# [SOURCE EXCERPT]
________________________

Hyzon, a global supplier of zero-emission, hydrogen fuel cell-powered heavy vehicles, and Chart, a leading independent global manufacturer of highly engineered equipment servicing multiple applications in the energy and industrial gas markets, announced today an agreement to develop and produce a liquid, hydrogen-powered heavy-duty commercial vehicle with a range of up to 1,000 miles.
Using liquid in place of gaseous hydrogen in heavy transport brings numerous advantages. Because liquid hydrogen storage is twice as dense as the current 700 bar gaseous storage, a tank of liquid hydrogen fuels a vehicle for nearly twice the distance. Liquid hydrogen also improves a truck’s payload capacity because the storage tanks weigh less than 700 bar tanks.
One of the challenges is integrating mobile tanks that store liquid hydrogen, which require temperatures of –423 °F, with a vehicle’s fuel cell that requires ambient temperature hydrogen gas. The partnership creates a unique opportunity to address this challenge, by combining Chart’s market-leading liquid hydrogen equipment expertise with Hyzon’s experience manufacturing heavy-duty hydrogen vehicles.
The revolutionary extension of range will make the transition to a hydrogen-based transport industry attainable by solving challenges along the hydrogen value chain. Under the model to be developed, the number of heavy-duty refueling stations needed for these trucks becomes significantly less than the quantity needed for trucks using gas storage tank systems, as the driving range can readily match that of heavy-duty diesel trucks. In addition, the refueling infrastructure capital and operating costs are reduced with the elimination of the compression and refrigeration equipment needed for 700 bar vehicles.
Fewer stations would reduce the need to transport hydrogen to refilling locations, a time- and cost-intensive activity. Instead, large-scale low-cost green hydrogen production facilities could be built near the stations, relying on locally abundant resources such as solar, wind or hydropower. In the early hydrogen adoption phase, the 1,000-mile range could enable coast-to-coast routes with only four mega-hubs.
“With the current technology, fuel cell electric vehicles provide solutions for back-to-base trucking models,” said Hyzon CEO Craig Knight. “The extended range would significantly accelerate the adoption of hydrogen FCEV over-the-road transport solutions given the reduced infrastructure needs and increased refueling hub utilization.”
While trucking provides a near-term commercialization opportunity, this technological advance could also pave the way to hydrogen-based, zero-emissions aviation, marine, and train transport, key transportation sectors that will benefit from a liquid hydrogen supply chain.
“With our over 55 years making liquid hydrogen equipment, we are excited to see this application for our liquid onboard hydrogen tank,” stated Jill Evanko, Chart’s CEO and president. “Hyzon is a great partner for this, not only for their fuel cell capabilities, but also for their customer base that is ready for this long-haul heavy-duty solution now – not in 5 years.”
About Chart Industries
Chart Industries, Inc. is a leading independent global manufacturer of highly engineered equipment servicing multiple applications in the Energy and Industrial Gas markets. Chart’s unique product portfolio is used in every phase of the liquid gas supply chain, including upfront engineering, service and repair. Being at the forefront of the clean energy transition, Chart is a leading provider of technology, equipment and services related to liquefied natural gas, hydrogen, biogas and CO2 Capture amongst other applications. Chart is committed to excellence in environmental, social and corporate governance (ESG) issues both for our company as well as its customers. With over 25 global locations from the United States to Asia, Australia, India, Europe and South America, Chart maintains accountability and transparency to its team members, suppliers, customers and communities. To learn more, visit www.chartindustries.com.

________________________

# [AIM A]
Exactly and only the lines from the one containing "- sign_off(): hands" through the one containing "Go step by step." are to be repeated, both ends included. Number the lines from 1 and leave blank lines out.
# [AIM B]
Write what comes next in the source excerpt.

# [INFORMATION SUPPLIED]
________________________

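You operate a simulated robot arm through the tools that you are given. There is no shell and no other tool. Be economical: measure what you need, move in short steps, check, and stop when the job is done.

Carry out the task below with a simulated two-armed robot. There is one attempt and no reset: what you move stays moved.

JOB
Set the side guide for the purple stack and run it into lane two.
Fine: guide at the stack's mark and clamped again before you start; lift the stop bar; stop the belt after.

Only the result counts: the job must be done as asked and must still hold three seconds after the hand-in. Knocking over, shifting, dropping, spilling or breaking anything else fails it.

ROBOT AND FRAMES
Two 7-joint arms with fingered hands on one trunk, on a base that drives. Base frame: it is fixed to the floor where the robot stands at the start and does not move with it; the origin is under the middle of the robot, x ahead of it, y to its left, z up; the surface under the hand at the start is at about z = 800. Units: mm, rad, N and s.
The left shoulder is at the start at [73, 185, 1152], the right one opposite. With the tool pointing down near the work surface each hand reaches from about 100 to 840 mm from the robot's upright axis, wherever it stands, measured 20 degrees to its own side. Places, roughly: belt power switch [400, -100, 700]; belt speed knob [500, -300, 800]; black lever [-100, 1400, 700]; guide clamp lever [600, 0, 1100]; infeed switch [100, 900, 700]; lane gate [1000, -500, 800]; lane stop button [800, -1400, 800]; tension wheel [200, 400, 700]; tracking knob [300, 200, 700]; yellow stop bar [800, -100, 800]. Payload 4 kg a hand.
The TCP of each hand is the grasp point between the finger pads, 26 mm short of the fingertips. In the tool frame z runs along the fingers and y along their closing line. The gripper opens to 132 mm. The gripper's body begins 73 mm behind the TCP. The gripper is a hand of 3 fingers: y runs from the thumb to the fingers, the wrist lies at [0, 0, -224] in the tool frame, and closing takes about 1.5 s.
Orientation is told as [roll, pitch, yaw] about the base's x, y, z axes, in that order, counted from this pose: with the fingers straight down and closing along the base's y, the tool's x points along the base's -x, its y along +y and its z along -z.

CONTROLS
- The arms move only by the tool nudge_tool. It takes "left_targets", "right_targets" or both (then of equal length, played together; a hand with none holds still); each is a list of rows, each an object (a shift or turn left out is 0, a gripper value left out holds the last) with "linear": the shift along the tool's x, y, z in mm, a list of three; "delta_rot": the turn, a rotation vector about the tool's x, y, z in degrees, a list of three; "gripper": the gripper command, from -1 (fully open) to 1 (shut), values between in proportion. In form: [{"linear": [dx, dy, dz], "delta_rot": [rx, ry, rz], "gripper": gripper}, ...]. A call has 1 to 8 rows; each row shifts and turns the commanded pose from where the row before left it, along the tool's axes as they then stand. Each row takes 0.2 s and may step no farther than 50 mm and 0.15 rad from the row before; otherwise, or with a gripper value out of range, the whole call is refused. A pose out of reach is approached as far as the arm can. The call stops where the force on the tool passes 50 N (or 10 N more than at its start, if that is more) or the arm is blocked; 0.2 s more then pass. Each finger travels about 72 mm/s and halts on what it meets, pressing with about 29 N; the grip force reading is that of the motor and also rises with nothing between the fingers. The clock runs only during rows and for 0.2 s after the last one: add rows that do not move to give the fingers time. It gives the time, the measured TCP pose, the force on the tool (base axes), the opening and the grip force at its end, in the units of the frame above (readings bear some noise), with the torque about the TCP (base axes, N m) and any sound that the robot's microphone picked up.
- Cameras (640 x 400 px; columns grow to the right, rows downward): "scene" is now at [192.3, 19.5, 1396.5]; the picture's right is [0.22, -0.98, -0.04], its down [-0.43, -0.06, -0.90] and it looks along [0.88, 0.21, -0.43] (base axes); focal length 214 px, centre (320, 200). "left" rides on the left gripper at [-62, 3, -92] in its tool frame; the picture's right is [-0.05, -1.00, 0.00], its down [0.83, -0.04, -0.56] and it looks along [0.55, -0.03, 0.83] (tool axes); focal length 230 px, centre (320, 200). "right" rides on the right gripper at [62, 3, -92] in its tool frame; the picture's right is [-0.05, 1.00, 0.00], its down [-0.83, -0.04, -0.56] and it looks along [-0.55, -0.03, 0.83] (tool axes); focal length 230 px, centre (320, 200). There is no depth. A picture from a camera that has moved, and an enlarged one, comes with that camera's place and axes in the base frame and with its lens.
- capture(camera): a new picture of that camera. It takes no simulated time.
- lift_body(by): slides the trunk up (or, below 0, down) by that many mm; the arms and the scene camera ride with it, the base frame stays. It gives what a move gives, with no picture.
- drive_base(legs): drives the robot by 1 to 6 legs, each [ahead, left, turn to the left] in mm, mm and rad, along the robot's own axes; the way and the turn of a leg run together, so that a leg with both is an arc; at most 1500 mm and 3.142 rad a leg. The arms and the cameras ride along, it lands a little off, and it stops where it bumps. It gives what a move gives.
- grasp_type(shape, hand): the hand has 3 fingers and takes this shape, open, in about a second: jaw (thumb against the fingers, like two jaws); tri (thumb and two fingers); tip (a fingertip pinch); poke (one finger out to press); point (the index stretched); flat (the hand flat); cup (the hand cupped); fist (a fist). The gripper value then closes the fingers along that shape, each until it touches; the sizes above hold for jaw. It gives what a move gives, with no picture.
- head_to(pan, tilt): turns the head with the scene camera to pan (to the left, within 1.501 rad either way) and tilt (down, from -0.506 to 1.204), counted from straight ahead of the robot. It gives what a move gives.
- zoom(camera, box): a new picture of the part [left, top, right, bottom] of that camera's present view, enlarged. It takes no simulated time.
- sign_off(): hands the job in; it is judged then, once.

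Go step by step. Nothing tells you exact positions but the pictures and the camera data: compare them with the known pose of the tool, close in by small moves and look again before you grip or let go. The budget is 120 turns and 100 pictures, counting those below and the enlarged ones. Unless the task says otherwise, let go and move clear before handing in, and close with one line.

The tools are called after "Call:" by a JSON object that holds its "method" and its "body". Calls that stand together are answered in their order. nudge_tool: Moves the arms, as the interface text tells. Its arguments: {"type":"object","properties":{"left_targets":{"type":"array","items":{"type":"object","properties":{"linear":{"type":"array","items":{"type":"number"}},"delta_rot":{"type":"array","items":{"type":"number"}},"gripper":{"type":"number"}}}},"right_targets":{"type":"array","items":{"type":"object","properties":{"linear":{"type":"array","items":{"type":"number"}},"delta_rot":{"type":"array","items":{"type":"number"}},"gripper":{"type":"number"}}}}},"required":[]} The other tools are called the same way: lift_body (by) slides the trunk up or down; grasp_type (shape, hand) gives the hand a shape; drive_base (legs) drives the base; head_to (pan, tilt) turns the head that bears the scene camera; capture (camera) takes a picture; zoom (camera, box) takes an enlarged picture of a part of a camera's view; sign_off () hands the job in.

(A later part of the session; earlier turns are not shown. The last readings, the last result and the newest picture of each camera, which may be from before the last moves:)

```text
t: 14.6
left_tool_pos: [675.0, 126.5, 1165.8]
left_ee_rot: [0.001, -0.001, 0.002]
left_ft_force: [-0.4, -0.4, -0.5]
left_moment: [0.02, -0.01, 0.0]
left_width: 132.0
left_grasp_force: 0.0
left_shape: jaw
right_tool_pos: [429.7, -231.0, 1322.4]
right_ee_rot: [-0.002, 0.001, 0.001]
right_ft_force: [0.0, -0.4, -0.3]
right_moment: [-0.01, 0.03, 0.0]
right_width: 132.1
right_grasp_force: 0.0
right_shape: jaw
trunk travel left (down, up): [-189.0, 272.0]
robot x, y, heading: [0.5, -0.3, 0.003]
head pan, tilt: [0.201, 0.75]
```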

________________________

# [EXPECTED ANSWER A]
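1. - sign_off(): hands the job in; it is judged then, once.
2. Go step by step. Nothing tells you exact positions but the pictures and the camera data: compare them with the known pose of the tool, close in by small moves and look again before you grip or let go. The budget is 120 turns and 100 pictures, counting those below and the enlarged ones. Unless the task says otherwise, let go and move clear before handing in, and close with one line.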

# [EXPECTED ANSWER B]
Forward-Looking Statements
This press release includes “forward-looking statements” within the meaning of Section 27A of the Securities Act of 1933, as amended, and Section 21E of the Securities Exchange Act of 1934, as amended. All statements, other than statements of present or historical fact included in this press release, including statements regarding the joint development agreement, the technical specifications and timing with respect to developing and producing liquid hydrogen-powered heavy-duty commercial vehicles and the commercialization opportunities and market acceptance of these clean energy offerings, are forward-looking statements. When used in this press release,
the words “could,” “should,” “will,” “may,” “believe,” “anticipate,” “intend,” “estimate,” “expect,” “project,” the negative of such terms and other similar expressions are intended to identify forward-looking statements, although not all forward-looking statements contain such identifying words. These forward-looking statements are based on each of Chart’s and Hyzon’s management’s current expectations and assumptions about future events and are based on currently available information as to the outcome and timing of future events. Except as otherwise required by applicable law, Chart and Hyzon disclaim any duty to update any forward -looking statements, all of which are expressly qualified by the statements in this section, to reflect events or circumstances after the date of this press release. Chart and Hyzon caution you that these forward-looking statements are subject to numerous risks and uncertainties, most of which are difficult to predict and many of which are beyond the control of either Chart or Hyzon, including, in the case of Hyzon, those risks and uncertainties described in the “Risk Factors” section of Exhibit 99.3 of Decarbonization Plus Acquisition Corporation’s (“DCRB’s”) Current Report on Form 8-K filed with the U.S. Securities and Exchange Commission (the “SEC”) on February 9, 2021, the “Risk Factors” section of DCRB’s definitive proxy statement on Schedule 14A filed with the SEC on June 21, 2021, and other documents filed by DCRB from time to time with the SEC. These filings identify and address other important risks and uncertainties that could cause actual events and results to differ materially from those contained in the forward-looking statements, such as risks related to the ability to convert non-binding memoranda of understanding into binding orders or sales (including because of the current or prospective financial resources of the counterparties to Hyzon’s non-binding memoranda of understanding and letters of intent), or the ability to identify additional potential customers and convert them to paying customers, slower than anticipated growth and market acceptance of these liquid hydrogen-powered vehicles or unanticipated challenges with the timing or technical specifications underlying the joint development agreement. Neither Chart nor Hyzon gives any assurance that the joint development agreement will achieve its expectations.
Important Information for Investors and Stockholders
In connection with the previously announced DCRB proposed SPAC merger with Hyzon, DCRB filed a proxy statement and other relevant documents with the SEC. Stockholders and other interested persons are urged to read the proxy statement and any other relevant documents filed with the SEC because they contain important information about DCRB, Hyzon and the proposed business combination. Stockholders may obtain a free copy of the proxy statement, as well as other filings containing information about DCRB, Hyzon and the proposed business combination, without charge, at the SEC’s website located at www.sec.gov.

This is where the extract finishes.